◆ MATERIAL PROVIDED
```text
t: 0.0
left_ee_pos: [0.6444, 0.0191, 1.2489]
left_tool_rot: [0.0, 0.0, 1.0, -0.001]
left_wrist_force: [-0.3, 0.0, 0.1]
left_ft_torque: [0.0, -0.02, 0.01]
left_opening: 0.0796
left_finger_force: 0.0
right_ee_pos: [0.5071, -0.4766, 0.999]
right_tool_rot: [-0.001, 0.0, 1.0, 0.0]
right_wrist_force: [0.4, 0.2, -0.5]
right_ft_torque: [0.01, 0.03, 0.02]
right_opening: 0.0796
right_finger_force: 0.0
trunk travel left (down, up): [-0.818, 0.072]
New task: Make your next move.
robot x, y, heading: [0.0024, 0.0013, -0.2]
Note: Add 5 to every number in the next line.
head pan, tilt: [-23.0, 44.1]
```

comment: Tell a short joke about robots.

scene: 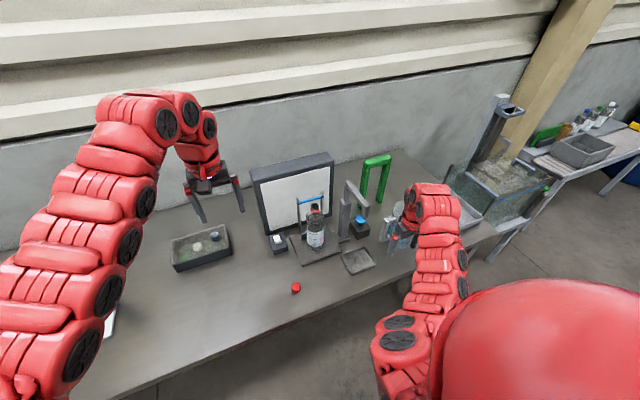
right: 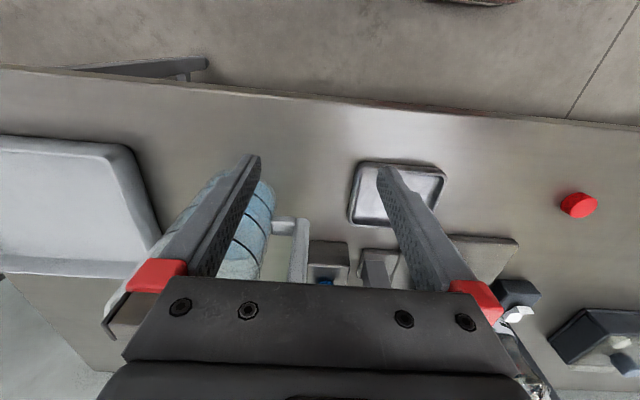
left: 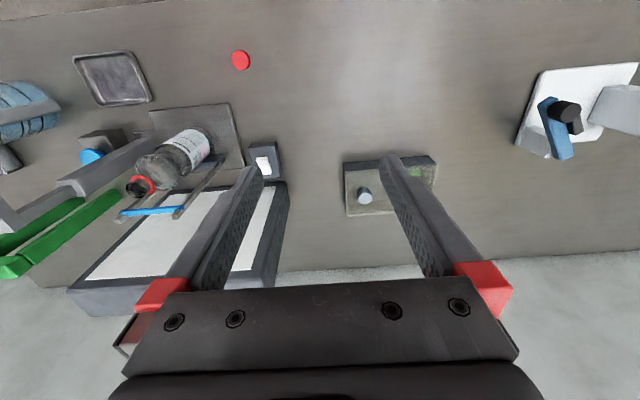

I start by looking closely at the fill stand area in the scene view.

◆ WHAT IS ASKED
Write out the data precisely as given, excluding the pictures.

◆ ANSWER
```text
t: 0.0
left_ee_pos: [0.6444, 0.0191, 1.2489]
left_tool_rot: [0.0, 0.0, 1.0, -0.001]
left_wrist_force: [-0.3, 0.0, 0.1]
left_ft_torque: [0.0, -0.02, 0.01]
left_opening: 0.0796
left_finger_force: 0.0
right_ee_pos: [0.5071, -0.4766, 0.999]
right_tool_rot: [-0.001, 0.0, 1.0, 0.0]
right_wrist_force: [0.4, 0.2, -0.5]
right_ft_torque: [0.01, 0.03, 0.02]
right_opening: 0.0796
right_finger_force: 0.0
trunk travel left (down, up): [-0.818, 0.072]
New task: Make your next move.
robot x, y, heading: [0.0024, 0.0013, -0.2]
Note: Add 5 to every number in the next line.
head pan, tilt: [-23.0, 44.1]
```

comment: Tell a short joke about robots.

scene: 
right: 
left: 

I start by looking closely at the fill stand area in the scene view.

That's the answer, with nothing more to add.